Then versus Now: Or, why all the inequality?

Via, via, via. Click to embiggen, commentary below.

A few things are driving this.

  1. The entrance of South East Asia, then China, then India into the global division of labour and the global market for consumer goods and services. This pushed up returns for the wealthy who could hirer cheaper and sell more widely and pushed down returns to labour as workers had to compete with their ever poorer neighbours (although many goods were cheaper and inflation lower).
  2. A decline in innovation, a la Tyler Cowen. We became much better at doing things from the 1920s-1970s. Most of the modern world was created then and we haven’t created anything like a big a breakthrough as kidney dialysis, chemotherapy, the airplane, TV, refrigerators, air-conditioning, etc., in the last 30 years. The internet is nice, but not a huge boon to GDP.
  3. Some combination of declining returns in the real economy and rent-seeking in the financial sector has caused a shift from real production to finance. With attendant crises and diminished growth. As it became harder to profit from real production capital fled to finance. As finance became more dominant it became more difficult to profit from real production, a vicious cycle.
  4. The above graph looks at US incomes and so overstates the divergence. Policy may be set in the main at the national level but production occurs globally. Many people worse off than those living in the US have become significantly better off. The deceleration from the 1980s in the west is mirrored by an acceleration in the rest of the world. Little comfort to some, great comfort to others.
  5. Policy in the west erred in two ways:
    1. It sought to trade equality for more growth. Taxes were reduced on the wealthy to incentivise them to innovate more. Unfortunately the incentive effects of tax cuts on the wealthy are weak, especially compared to how much more difficult it became to innovate (see 2) or produce profitable non-financial firms (see 3).
    2. Secondly, the decline of trade unionism didn’t just make workers more “flexible”. It also caused a decline in worker “voice” in the workplace. Compensating for this, and I would argue provoked by this, there was an increase in occupational licensing (from baby-sitter to lawyers) and centralised directives to protect workers. Where workers could have once demanded whatever protection was deemed necessary with union backing, they now had a significantly weaker on site negotiating position. Workplaces became more intimidating for workers, and more regulated for employers.

UPDATE: Read Noahpinion (do it, it is excellent) for an expansion and deepening of the argument I make in point 1.


9 thoughts on “Then versus Now: Or, why all the inequality?

  1. Just a couple of things.

    The first set of numbers. They are measuring pay, not compensation. And as we know, health care insurance is part of compensation not pay. And as we also know, health care insurance has been getting ever more expensive…..and rising as a percentage of total compensation.

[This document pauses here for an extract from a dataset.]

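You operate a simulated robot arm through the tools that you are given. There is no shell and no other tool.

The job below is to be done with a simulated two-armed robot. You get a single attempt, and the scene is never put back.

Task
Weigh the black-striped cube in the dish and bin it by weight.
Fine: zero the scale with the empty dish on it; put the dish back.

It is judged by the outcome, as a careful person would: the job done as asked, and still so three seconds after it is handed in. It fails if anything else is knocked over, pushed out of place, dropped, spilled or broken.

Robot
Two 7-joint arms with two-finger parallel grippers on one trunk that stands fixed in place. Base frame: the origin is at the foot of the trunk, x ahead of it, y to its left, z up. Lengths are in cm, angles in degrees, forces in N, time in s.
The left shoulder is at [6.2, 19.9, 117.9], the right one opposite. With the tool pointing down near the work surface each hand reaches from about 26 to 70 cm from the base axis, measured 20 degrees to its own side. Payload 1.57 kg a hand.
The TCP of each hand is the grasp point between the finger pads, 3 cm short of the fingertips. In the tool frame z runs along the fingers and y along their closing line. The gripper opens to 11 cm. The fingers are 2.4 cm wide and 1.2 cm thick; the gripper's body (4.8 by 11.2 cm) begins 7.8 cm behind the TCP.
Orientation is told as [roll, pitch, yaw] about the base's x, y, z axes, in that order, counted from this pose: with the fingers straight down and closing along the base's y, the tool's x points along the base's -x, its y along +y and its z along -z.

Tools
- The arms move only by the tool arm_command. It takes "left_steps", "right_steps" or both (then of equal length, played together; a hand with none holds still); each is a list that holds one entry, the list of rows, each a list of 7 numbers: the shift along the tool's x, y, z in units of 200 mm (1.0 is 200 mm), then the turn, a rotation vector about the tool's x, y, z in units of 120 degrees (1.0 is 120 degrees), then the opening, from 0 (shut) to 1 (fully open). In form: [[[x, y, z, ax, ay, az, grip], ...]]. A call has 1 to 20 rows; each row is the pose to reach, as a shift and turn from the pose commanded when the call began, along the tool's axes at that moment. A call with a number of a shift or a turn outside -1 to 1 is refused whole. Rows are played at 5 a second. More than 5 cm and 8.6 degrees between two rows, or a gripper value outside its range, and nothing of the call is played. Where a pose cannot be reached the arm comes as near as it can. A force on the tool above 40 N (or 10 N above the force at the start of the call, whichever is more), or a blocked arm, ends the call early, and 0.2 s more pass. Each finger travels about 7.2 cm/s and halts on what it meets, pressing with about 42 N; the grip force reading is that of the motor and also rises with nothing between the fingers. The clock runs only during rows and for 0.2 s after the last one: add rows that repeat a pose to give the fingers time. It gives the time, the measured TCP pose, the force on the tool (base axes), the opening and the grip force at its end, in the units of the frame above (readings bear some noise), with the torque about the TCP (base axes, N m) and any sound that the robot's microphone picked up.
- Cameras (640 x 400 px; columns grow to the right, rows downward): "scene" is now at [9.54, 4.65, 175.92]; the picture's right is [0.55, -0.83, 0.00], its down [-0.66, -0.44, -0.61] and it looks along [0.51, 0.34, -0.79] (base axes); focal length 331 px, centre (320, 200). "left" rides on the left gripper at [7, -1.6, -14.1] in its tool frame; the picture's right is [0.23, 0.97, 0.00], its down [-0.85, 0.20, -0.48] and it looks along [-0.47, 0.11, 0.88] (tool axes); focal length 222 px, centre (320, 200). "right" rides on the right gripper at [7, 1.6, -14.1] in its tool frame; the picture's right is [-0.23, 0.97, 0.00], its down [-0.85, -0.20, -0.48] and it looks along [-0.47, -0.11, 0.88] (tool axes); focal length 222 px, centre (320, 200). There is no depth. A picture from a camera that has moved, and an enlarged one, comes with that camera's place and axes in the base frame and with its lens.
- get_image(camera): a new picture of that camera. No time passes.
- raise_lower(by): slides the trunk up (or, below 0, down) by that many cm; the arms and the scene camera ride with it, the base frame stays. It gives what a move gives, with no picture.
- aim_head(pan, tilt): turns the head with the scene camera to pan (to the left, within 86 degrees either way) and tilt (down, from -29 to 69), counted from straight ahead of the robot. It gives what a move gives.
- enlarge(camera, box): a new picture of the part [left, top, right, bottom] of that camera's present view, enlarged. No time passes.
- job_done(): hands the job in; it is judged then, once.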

    Adjust pay for compensation and the failure of compensation to track productivity lragely disappears.

    The percentage of income going to the top %. The bit they’ve missed, and it’s a crucial part, is that in 1928 it was all (OK, mostly) returns to capital. Now it’s almost all returns to human capital, ie labour income.

    You really shouldn’t be comparing the two in this manner.

    1. The first set of numbers draws three lines, Productivity, Average Hourly Compensation and Average Hourly Wage.

      Secondly, I am aware that more of the very rich are wage earners than (ever?) before. But a large number of these work in finance (see point 3) and it isn’t really accurate to say their renumiration is simply the return to their human capital.

      A degree is rent, extracted from shareowners (some of which is the implicit subsidy large banks enjoy, I recommend Andy Haldane on the matter.), another part is network capital, these people are nodes for investment decisions. It is why gardening leave is so common. These people don’t possess great human capital, but the relations they have with others represent great wealthy.

  2. Went and looked at the NYT directly……still didn’t see it though.

    As I stoutly maintain (and have done ever since an ex- dragged me around art galleries) I don’t really do visuals……

  3. Really? Oh I’m signed up with the whole “information is beautiful” thing. I’m terrible at makign visual representations of data (or anything, come to think about it) but I appreciate it. I wish I were better at pouring through tables, but I’m not.

    You’re in a distinct minority, normally much easier to inform or convince people with visual cues.

  4. I know, I agree I’m the odd one out. Graphs, those damn ISLM things, bar charts, paintings, photos, to a very large extent films, certainly architecture, fashion, colour coordination (not entirely for that one) closed books to me.

    Just don’t get what people are talking about most of the time.

    “Isn’t that a beautifully composed painting/picture?”

    “Eh? It’s a tree”

    “Yes, but see the way your eye is drawn to this” blah blah

    “Err, no?”.

    The Impressionists just needed a better spectacles prescription and Mondrian et all…..did they never manage to leave the studio without knocking over the paint cans? And what’s with Rembrandt’s thing for fat birds?